• [Exercise aim]
Quote the source extract word for word, starting at "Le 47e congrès" and ending with "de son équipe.".

• [Source extract]
□ □ □ □ □
Le 47e congrès du Mouvement Jeune Notariat a eu lieu du 5 au 10 novembre à Buenos Aires, sous la présidence de Denis-Pierre Simon, notaire à Lyon, président et fondateur du centre notarial de droit européen (ACENODE), fondateur de la chaire notariale internationale. Le congrès a permis d’établir un diagnostic du monde notarial à la lumière de la connaissance. À peine rentré d’Argentine, Denis-Pierre Simon revient sur la notion de « knowtaire » (thème du congrès) et nous fait part des « prescriptions » numériques de son équipe.

Vos travaux ont porté sur ce que vous appelez « le Knowtaire ». Est-ce une nouvelle génération de notaire ?

Denis-Pierre Simon : Il s’agit plutôt d’une « nouvelle » approche du notariat. En effet, si le XXe siècle a été celui de l’information, (et des TIC), le XXIe est déjà devenu celui de la connaissance. D’où le « knowledge Management » (Management de la connaissance collective dans l’entreprise) et le « Knowtaire ». Pour répondre et dépasser leur mission, les notaires doivent développer le travail collectif. Réseaux, plateformes collaboratives, arbres de la connaissance, formation continue, espace de partage, initiation aux débats… tout doit être mis en œuvre pour favoriser l’accélération du flux de la connaissance. Celle-ci doit circuler dans toute l’étude du notaire, comme le système sanguin. Elle doit être valorisée, protégée, packagée, promue, vendue à son juste prix. Aujourd’hui, tous les notaires ont déjà accès à des bases de données d’informations via les services de la profession (Cridon ou réseau Jurisvin par exemple). L’accès aux « Data Center » (centre de données) bouleverse nos techniques d’apprentissage. Après avoir créé le trouble, le numérique est devenu un allié indispensable. Le « Net » s’est imposé en douceur au métier, la technologie « blockchain » (technologie de stockage numérique et de transmission d’information, à coûts minimes, décentralisée et sécurisée) en angoisse encore certains ! Peut-on hacker un « blockchain » ? Le « blockchain » ne va-t-il pas légitimer la mise en œuvre de solutions contractuelles automatiques ? Constitue-t-il la fin des actes authentiques ? L’un des objectifs du congrès a été de rassurer les notaires français et leurs confrères argentins sur l’entrée dans la « Renaissance N.(0)» du notaire.
□ □ □ □ □
• [Given material]
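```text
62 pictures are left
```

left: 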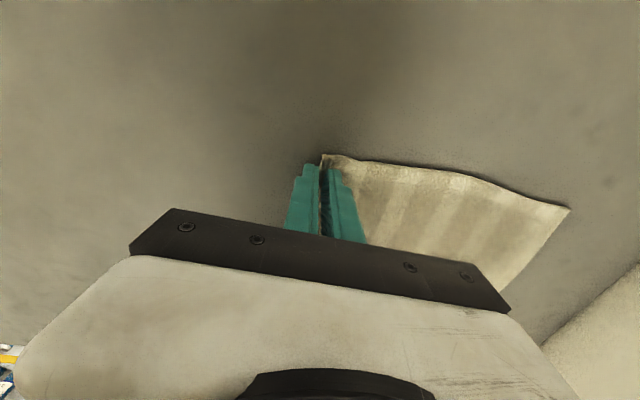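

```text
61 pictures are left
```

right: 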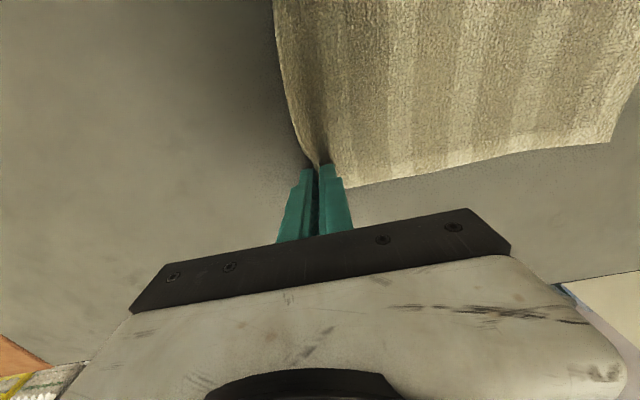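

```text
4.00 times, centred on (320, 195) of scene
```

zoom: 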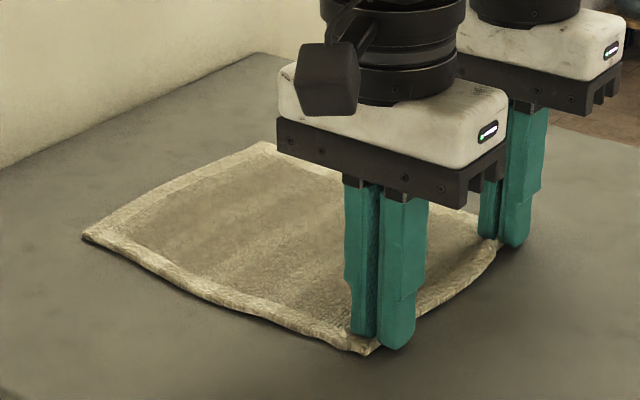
□ □ □ □ □
• [Reply to the exercise]
Le 47e congrès du Mouvement Jeune Notariat a eu lieu du 5 au 10 novembre à Buenos Aires, sous la présidence de Denis-Pierre Simon, notaire à Lyon, président et fondateur du centre notarial de droit européen (ACENODE), fondateur de la chaire notariale internationale. Le congrès a permis d’établir un diagnostic du monde notarial à la lumière de la connaissance. À peine rentré d’Argentine, Denis-Pierre Simon revient sur la notion de « knowtaire » (thème du congrès) et nous fait part des « prescriptions » numériques de son équipe.